Bruce Perens bruce at perens.com
Tue Apr 10 17:22:40 PDT 2018


Paid Ground-Station Control Operators and Amateur Sattelites

Paid personnel are not allowed to be control operator or license grantee of
Amateur Satellites. In the United States, this means that a paid employee
of the sponsoring organization of the satellite, for example a professor at
the university that has built the satellite, can not be a control operator
or the license grantee.

I recently corresponded with our IARU Divison 2 representatives regarding
this issue. Thanks to Edson W. R. Pereira PY2SDR and Ray Soifer W2RS for
this information:

The issue regarding paid operators is due to the definition of the amateur
radio service as defined by the ITU.

ARTICLE 1 Terms and definitions

   - No. 1.56 amateur service: A radiocommunication service for the purpose
   of self-training, intercommunication and technical investigations carried
   out by amateurs, that is, by duly authorized persons interested in radio
   technique solely with a personal aim and without pecuniary interest.
   - No. 1.57 amateur-satellite service: A radiocommunication service using
   space stations on earth satellites for the same purposes as those of the
   amateur service.
   - No. 1.96 amateur station: A station in the amateur service.

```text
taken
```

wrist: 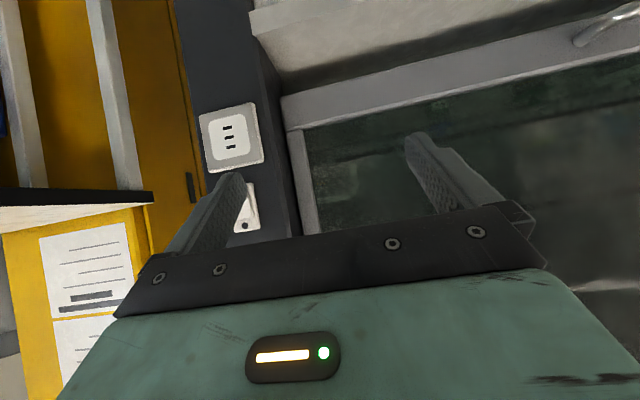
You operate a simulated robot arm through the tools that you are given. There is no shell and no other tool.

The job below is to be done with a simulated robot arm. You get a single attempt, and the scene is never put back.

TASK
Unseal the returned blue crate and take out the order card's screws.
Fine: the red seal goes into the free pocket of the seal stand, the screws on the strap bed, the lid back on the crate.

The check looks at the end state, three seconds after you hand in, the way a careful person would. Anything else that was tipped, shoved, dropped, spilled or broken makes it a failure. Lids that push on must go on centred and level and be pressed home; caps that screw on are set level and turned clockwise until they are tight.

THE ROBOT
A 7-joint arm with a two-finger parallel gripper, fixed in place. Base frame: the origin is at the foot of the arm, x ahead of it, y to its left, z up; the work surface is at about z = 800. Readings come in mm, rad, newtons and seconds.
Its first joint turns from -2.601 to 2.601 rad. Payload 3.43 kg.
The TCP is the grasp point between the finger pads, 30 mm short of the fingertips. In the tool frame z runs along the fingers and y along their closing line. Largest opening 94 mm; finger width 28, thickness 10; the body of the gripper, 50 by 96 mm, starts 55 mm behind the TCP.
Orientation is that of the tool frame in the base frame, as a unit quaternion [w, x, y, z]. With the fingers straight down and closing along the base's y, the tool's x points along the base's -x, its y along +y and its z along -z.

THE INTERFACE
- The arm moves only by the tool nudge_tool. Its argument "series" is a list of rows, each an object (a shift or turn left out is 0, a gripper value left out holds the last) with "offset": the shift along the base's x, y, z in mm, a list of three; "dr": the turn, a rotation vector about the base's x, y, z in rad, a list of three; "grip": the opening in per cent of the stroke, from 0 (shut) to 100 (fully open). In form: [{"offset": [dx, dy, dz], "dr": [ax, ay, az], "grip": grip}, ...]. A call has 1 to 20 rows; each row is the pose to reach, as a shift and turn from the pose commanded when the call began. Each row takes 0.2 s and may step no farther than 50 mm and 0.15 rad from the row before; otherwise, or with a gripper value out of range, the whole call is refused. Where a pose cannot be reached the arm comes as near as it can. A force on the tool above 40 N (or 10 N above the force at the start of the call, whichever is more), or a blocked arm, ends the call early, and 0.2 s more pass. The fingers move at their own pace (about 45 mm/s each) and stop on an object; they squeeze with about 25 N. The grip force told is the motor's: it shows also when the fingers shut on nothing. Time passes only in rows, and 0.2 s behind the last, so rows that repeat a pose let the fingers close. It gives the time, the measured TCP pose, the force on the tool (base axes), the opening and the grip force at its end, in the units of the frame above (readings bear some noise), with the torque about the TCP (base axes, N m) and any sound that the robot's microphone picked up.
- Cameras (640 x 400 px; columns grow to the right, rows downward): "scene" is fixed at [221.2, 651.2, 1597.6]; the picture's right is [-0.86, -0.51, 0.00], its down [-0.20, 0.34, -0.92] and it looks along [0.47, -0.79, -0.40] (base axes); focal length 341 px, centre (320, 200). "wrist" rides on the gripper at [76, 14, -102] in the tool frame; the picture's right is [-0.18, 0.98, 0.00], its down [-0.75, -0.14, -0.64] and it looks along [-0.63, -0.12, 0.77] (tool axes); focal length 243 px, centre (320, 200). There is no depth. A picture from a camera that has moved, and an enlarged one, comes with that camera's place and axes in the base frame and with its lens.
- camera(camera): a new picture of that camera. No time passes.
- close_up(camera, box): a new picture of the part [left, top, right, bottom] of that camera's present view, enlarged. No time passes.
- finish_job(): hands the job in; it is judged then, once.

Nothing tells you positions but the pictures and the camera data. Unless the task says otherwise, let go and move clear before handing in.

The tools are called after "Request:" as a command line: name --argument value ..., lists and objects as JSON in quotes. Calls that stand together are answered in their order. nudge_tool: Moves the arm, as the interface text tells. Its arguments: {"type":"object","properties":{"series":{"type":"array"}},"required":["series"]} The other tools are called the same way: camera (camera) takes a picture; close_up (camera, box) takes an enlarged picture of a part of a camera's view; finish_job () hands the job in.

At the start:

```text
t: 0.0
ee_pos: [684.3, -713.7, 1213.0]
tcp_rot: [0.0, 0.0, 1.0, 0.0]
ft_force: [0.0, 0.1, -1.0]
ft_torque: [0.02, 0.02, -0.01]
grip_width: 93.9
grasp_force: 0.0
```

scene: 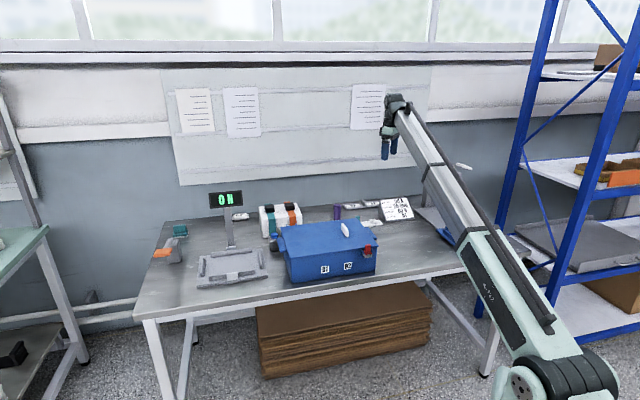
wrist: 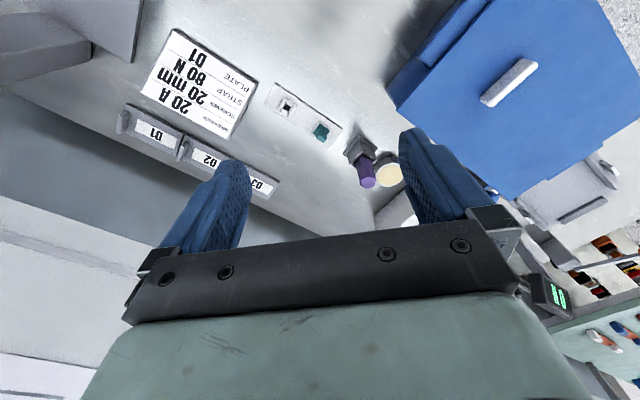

The same definition is used by the FCC: https://www.fcc.gov/wireless/b
ureau-divisions/mobility-division/amateur-radio-service

The key point here is the term “pecuniary interest” — in otther words,
“without financial compensation”. The definition is related to the
*operation* of an amateur radio station, as you have stated in your
message. Persons, including amateur radio operators, could be financially
compensated to design and build amateur satellites, but according to the
regulations, as they are presently written, the person cannot be
compensated to operate the station.
 If the station will operate under a US FCC amateur license, the control
operator may not be an employee of the sponsoring organization, whether or
not he is being directly compensated for operating the station.  The
license grantee is also deemed to be the operator of the space station
operating under his license.
For those reasons, FCC licenses most Cubesats as experimental, not
amateur.  Experimental licenses do permit operators to be compensated.
However, experimental stations may not communicate with amateur stations.